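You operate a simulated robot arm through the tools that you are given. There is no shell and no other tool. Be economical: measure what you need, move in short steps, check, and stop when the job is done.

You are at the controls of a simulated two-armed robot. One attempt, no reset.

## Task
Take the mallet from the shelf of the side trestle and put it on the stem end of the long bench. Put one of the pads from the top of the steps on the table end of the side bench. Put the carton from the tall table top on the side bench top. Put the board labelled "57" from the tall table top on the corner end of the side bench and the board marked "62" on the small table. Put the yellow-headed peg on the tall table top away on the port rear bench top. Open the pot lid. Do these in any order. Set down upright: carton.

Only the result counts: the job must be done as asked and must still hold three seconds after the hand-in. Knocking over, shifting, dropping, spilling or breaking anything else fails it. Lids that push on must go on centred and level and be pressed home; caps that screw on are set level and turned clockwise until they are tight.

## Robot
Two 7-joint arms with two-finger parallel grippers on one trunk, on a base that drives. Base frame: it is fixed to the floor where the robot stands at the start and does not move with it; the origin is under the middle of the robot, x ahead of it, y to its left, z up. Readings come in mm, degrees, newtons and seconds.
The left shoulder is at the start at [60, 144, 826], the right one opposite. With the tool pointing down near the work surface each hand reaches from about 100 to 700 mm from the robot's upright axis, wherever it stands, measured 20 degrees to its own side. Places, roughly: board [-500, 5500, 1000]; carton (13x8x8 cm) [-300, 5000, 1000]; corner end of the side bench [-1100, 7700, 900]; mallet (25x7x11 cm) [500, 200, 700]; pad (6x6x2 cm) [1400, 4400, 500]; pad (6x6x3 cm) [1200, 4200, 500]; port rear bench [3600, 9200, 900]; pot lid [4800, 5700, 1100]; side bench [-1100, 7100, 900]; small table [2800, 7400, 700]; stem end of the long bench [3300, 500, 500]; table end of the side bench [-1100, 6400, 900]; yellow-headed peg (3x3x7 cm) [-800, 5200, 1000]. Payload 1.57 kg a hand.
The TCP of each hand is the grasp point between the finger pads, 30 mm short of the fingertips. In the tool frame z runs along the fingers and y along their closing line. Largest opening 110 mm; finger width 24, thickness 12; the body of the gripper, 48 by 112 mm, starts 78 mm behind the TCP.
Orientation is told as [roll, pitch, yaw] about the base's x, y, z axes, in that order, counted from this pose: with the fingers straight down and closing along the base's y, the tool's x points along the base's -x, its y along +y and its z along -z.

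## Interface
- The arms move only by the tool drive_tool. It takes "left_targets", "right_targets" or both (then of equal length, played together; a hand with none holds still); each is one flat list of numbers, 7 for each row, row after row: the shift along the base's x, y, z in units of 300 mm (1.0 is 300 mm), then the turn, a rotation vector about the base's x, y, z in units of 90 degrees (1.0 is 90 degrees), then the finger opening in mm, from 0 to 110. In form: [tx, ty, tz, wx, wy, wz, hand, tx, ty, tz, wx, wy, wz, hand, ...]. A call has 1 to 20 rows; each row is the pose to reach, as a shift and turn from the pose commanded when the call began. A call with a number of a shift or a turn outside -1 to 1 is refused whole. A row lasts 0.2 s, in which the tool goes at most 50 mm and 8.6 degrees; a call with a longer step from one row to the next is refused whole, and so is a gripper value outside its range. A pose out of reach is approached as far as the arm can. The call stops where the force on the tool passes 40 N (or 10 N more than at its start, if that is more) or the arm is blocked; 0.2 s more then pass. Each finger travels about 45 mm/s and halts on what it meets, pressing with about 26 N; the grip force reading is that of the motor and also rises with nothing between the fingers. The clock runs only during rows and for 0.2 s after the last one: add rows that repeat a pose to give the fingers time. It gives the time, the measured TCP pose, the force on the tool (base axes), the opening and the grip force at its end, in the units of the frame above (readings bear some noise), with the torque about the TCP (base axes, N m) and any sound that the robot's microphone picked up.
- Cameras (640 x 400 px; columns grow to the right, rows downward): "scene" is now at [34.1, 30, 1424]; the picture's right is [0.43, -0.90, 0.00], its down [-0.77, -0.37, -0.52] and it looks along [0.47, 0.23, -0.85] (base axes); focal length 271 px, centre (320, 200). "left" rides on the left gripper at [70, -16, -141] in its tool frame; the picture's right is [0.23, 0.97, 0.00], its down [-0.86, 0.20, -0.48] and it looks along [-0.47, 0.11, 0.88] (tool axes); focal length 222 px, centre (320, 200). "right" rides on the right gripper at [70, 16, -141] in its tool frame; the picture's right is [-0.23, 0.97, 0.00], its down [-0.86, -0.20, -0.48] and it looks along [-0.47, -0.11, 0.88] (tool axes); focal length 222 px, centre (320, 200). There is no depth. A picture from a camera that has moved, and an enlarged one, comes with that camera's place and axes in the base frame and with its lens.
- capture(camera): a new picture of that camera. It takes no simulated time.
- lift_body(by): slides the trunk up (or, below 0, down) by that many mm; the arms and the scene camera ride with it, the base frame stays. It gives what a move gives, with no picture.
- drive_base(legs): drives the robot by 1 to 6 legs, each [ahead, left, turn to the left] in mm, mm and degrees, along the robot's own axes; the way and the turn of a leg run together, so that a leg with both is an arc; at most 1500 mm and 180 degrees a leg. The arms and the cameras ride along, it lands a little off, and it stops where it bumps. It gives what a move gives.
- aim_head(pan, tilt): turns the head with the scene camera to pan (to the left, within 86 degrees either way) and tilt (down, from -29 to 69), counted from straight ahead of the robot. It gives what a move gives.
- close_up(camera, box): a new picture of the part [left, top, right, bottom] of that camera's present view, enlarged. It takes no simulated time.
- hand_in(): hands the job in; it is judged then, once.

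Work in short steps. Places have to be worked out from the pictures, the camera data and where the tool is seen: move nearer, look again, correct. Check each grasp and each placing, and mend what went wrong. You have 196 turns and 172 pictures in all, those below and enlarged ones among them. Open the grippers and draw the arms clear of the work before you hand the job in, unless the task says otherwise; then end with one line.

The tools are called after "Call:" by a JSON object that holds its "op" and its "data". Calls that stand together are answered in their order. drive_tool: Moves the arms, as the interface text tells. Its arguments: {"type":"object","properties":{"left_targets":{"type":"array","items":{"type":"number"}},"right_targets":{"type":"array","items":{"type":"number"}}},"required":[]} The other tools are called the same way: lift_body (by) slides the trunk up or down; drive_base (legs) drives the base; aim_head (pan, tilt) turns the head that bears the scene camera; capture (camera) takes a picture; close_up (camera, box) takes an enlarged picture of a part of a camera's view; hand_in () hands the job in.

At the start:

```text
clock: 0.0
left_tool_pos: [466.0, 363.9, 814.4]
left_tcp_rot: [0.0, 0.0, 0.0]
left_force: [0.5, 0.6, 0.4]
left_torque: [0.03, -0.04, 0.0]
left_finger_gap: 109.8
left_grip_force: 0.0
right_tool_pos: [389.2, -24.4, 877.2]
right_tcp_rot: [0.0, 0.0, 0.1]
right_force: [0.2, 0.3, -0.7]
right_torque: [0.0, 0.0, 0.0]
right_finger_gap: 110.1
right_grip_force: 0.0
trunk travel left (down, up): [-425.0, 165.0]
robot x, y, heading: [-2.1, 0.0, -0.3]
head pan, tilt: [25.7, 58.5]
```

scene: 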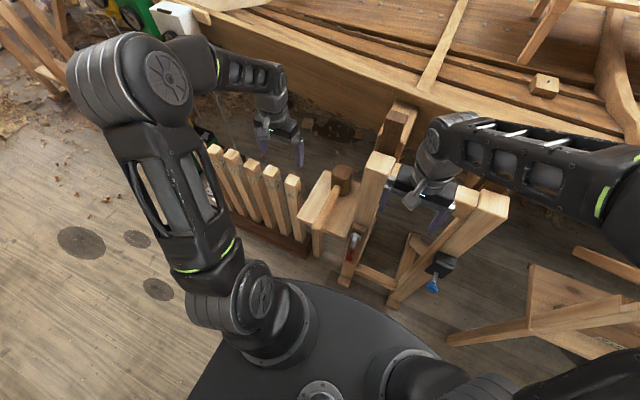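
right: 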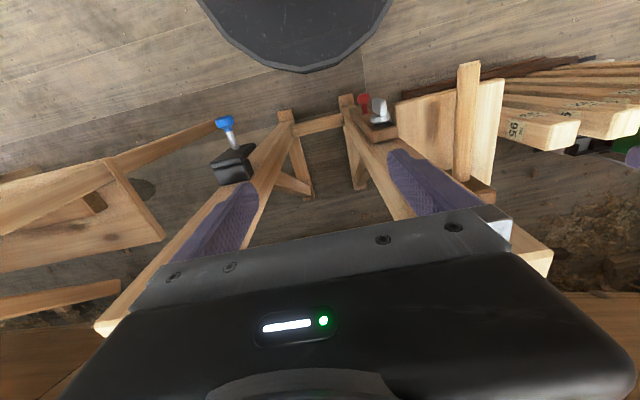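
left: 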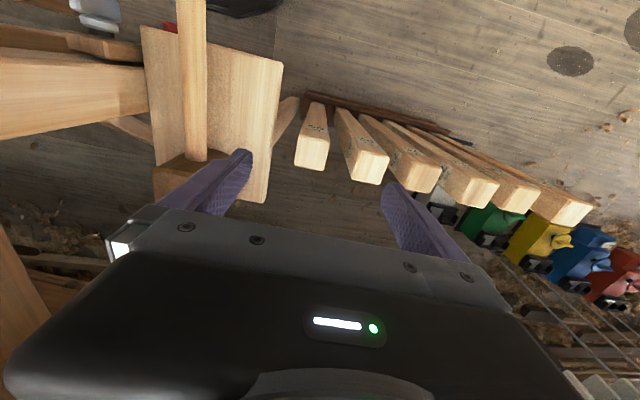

+ + + + +

WHAT YOU WILL DO: Search the data for the word "straight" and copy each line where it appears.

ANSWER TO THE PROBLEM:
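Orientation is told as [roll, pitch, yaw] about the base's x, y, z axes, in that order, counted from this pose: with the fingers straight down and closing along the base's y, the tool's x points along the base's -x, its y along +y and its z along -z.
- aim_head(pan, tilt): turns the head with the scene camera to pan (to the left, within 86 degrees either way) and tilt (down, from -29 to 69), counted from straight ahead of the robot. It gives what a move gives.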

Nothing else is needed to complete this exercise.